▶ **PROBLEM STATEMENT**: Set down the quoted text once more as it stands.

▶ **QUOTED TEXT**:

** begin **

1974’te Kemalist ve İslamcılarının barışmasıyla Azınlıkta sağlanan birlik, 1985’lerde artık Takımın iyice oluşturulmasıyla bozulmuştur. Bu kez bölünme İslamcı ve Kemalist kriterleriyle gerçekleşmemiştir. Takıma üye olanlar ve onun peşinden gidenler ile Takıma girmeyi reddedenler ve ondan dışlananlar, her iki tarafta da Kemalist ve İslamcılar vardır. Şu farkla ki, Takım, üyeleri birbirleriyle kenetli bir cephedir, Takım dışında kalanlar ise asla ortak hareket eden bir grup değillerdir ve olmamışlardır. Yavaş yavaş kendilerini hareketsizleştirmeyi, sahneden çekilmeyi ve susmayı tercih etmişlerdir, haykırmaya devam eden birkaç kişi hariç. İki grup arasında Yüksek Kurul toplantılarında başlayan ve o yılların kavgalarında devam eden çatışmalar önceleri pek doğal sayılabilecek fikir ayrılıkları görünümündeydi ve kesin çizgiler daha ortaya çıkmamıştı. Sisler yavaş yavaş dağıldıkça, Takımın arkasında Koca Kapı’nın görüntüsü belirmeye başladı. İnanılacak gibi değil. Öyle olduğu için, besbelli hata ediyoruz diye netliğine rağmen uzun süre o görüntüyü görmezlikten geldik ve önlem almadık.

** end **

▶ **DATA PROVIDED**:
** begin **

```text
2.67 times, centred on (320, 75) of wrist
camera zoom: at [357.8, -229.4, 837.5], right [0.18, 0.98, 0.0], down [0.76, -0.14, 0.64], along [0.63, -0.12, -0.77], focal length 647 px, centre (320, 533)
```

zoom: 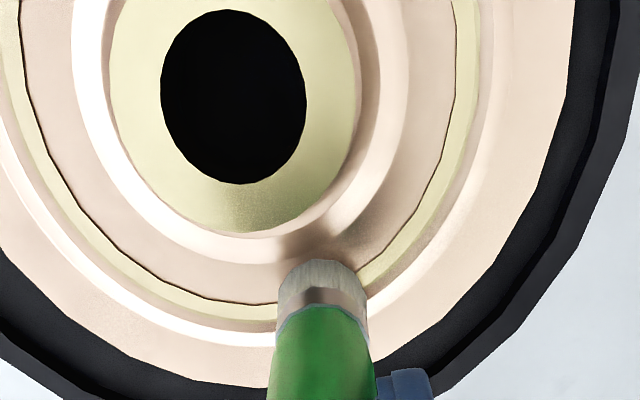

** end **

▶ **EXERCISE RESULT**:
1974’te Kemalist ve İslamcılarının barışmasıyla Azınlıkta sağlanan birlik, 1985’lerde artık Takımın iyice oluşturulmasıyla bozulmuştur. Bu kez bölünme İslamcı ve Kemalist kriterleriyle gerçekleşmemiştir. Takıma üye olanlar ve onun peşinden gidenler ile Takıma girmeyi reddedenler ve ondan dışlananlar, her iki tarafta da Kemalist ve İslamcılar vardır. Şu farkla ki, Takım, üyeleri birbirleriyle kenetli bir cephedir, Takım dışında kalanlar ise asla ortak hareket eden bir grup değillerdir ve olmamışlardır. Yavaş yavaş kendilerini hareketsizleştirmeyi, sahneden çekilmeyi ve susmayı tercih etmişlerdir, haykırmaya devam eden birkaç kişi hariç. İki grup arasında Yüksek Kurul toplantılarında başlayan ve o yılların kavgalarında devam eden çatışmalar önceleri pek doğal sayılabilecek fikir ayrılıkları görünümündeydi ve kesin çizgiler daha ortaya çıkmamıştı. Sisler yavaş yavaş dağıldıkça, Takımın arkasında Koca Kapı’nın görüntüsü belirmeye başladı. İnanılacak gibi değil. Öyle olduğu için, besbelli hata ediyoruz diye netliğine rağmen uzun süre o görüntüyü görmezlikten geldik ve önlem almadık.